Mexico’s PRI Gets New Chairman amid Poll Struggles

MEXICO CITY – The chairman of Mexico’s ruling Institutional Revolutionary Party (PRI) announced here that he was stepping down from his position, a move that comes amid the inability of the party’s presidential candidate to gain ground in voter-preference surveys.

Enrique Ochoa Reza made the announcement Wednesday night during a ceremony at the PRI’s national headquarters in Mexico City in which he also said Rene Juarez Cisneros would become the party’s interim chairman.

Ochoa said Juarez would give the PRI a significant boost ahead of the July 1 elections for president and members of the Senate and lower house.

Also present for the announcement was PRI presidential hopeful Jose Antonio Meade, who praised both Ochoa and Juarez.

Ochoa assumed the role of party chairman in June 2016, while Juarez is a former lower-house lawmaker and senator who also served as governor of the southern state of Guerrero from 1999 to 2005.

A poll published Wednesday by the daily Reforma shows the presidential candidate of the left-wing Morena party, Andres Manuel Lopez Obrador, holding steady in the lead with 48 percent of voter preference.

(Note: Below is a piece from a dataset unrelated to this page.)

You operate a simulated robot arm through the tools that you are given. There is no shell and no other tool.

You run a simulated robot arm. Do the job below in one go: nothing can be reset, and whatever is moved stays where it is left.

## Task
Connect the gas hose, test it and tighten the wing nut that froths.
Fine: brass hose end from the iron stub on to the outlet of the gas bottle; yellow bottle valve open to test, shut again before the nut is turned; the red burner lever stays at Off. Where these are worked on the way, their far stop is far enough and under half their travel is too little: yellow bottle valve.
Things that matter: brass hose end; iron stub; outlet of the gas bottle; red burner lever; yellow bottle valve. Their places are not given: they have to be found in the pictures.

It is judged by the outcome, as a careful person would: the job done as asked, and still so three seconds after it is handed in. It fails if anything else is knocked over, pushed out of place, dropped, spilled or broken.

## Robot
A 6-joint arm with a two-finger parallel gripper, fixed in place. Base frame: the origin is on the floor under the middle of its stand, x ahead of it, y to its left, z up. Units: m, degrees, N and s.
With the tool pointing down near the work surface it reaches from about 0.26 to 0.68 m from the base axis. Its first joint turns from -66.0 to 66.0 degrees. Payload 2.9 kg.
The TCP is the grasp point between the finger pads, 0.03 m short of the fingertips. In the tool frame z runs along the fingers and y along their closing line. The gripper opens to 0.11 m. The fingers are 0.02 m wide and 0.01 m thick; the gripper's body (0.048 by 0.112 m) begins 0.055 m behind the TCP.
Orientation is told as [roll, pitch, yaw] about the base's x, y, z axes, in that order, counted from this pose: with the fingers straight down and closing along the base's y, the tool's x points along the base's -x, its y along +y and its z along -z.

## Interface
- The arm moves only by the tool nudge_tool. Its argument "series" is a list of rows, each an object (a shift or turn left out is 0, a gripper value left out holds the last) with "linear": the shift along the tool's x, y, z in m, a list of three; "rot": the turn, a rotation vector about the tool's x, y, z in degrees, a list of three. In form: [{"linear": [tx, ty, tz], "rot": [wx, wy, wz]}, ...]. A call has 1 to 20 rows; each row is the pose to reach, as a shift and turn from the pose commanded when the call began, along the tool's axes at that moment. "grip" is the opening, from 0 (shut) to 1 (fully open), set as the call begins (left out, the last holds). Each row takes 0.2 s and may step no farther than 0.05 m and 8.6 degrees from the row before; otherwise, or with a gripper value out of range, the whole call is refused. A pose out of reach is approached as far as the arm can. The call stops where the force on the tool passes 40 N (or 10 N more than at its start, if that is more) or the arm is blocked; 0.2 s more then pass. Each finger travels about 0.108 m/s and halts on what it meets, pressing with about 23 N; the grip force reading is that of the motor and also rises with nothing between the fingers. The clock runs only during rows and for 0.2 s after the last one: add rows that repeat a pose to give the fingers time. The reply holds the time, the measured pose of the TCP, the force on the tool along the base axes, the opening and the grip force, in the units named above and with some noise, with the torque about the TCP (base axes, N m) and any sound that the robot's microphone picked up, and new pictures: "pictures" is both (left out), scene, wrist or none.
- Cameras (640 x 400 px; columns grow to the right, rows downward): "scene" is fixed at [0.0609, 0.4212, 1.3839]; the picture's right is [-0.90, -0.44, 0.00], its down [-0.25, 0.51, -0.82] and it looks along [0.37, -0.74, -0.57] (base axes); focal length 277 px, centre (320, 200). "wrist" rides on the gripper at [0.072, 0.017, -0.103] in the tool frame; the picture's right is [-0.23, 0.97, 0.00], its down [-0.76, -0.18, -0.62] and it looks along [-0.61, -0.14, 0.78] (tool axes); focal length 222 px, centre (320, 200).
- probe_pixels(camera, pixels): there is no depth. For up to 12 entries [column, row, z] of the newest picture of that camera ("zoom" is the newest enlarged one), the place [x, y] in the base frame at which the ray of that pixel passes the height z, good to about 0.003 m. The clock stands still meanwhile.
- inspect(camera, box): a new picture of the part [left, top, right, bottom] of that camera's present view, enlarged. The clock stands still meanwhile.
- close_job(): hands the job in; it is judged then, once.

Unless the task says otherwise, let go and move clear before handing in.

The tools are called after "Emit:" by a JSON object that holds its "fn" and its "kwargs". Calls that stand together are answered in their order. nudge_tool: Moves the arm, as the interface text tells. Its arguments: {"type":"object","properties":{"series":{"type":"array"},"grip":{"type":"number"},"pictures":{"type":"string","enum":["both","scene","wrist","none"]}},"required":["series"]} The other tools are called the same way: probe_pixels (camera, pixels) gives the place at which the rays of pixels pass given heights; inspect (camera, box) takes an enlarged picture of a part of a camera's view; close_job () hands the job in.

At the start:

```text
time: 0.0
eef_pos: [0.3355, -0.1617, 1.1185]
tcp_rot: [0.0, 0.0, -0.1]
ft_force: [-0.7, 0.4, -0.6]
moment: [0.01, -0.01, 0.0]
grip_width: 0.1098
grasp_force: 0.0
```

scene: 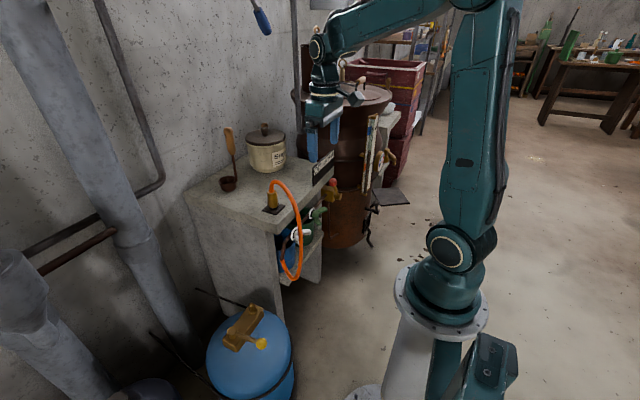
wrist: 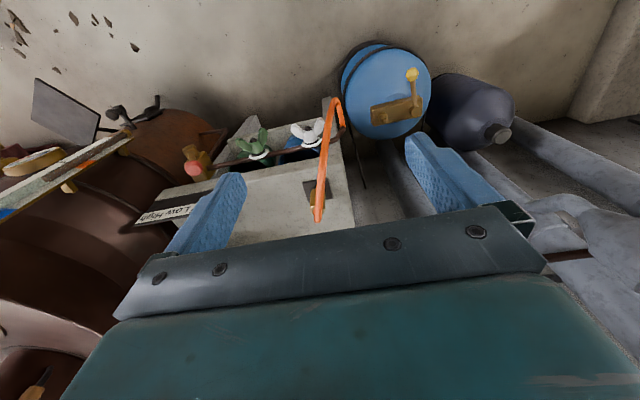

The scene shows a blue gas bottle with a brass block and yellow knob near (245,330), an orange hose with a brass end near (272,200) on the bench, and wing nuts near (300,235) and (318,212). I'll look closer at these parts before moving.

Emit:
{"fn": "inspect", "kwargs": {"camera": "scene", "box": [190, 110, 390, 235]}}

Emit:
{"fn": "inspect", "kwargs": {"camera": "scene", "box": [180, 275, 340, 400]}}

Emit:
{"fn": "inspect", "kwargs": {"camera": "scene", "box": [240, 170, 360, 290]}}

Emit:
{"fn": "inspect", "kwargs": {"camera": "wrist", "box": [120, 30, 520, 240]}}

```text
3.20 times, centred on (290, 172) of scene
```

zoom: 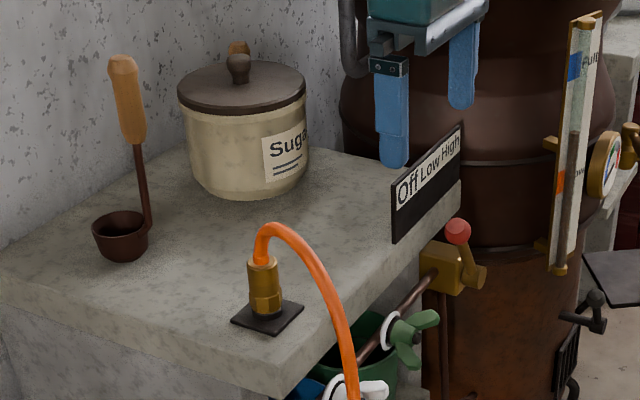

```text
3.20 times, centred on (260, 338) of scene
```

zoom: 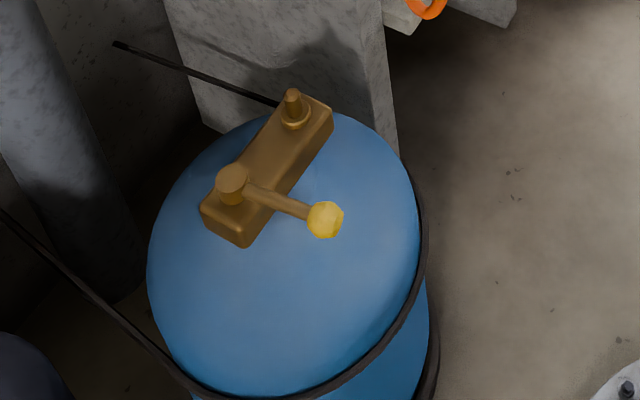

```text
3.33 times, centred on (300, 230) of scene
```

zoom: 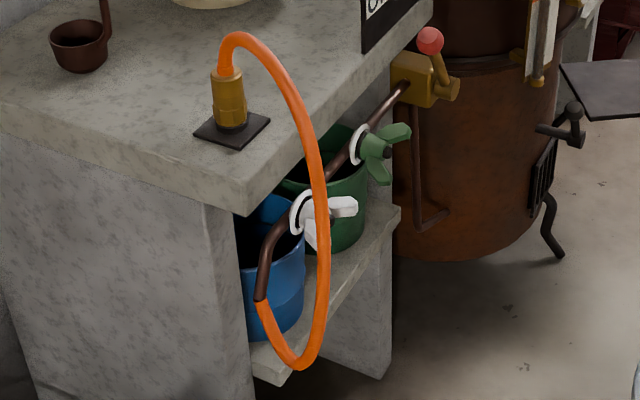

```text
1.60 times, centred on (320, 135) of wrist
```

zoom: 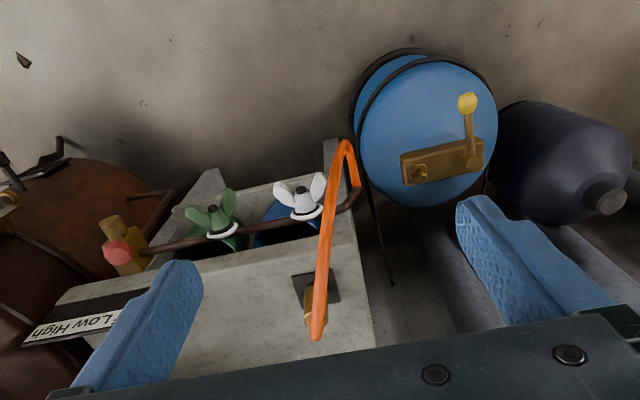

Ricardo Anaya, who heads up a hodgepodge coalition that includes his center-right National Action Party (PAN) and the center-left Party of the Democratic Revolution (PRD), was second with 30 percent, while Meade remained stuck in third place with just 17 percent.

The PRI, which has formed a coalition with the New Alliance (PANAL) party and the Ecologist Green Party of Mexico (PVEM) ahead of the July 1 balloting, has dominated Mexican politics for nearly a century, having held the presidency for 77 of the past 89 years.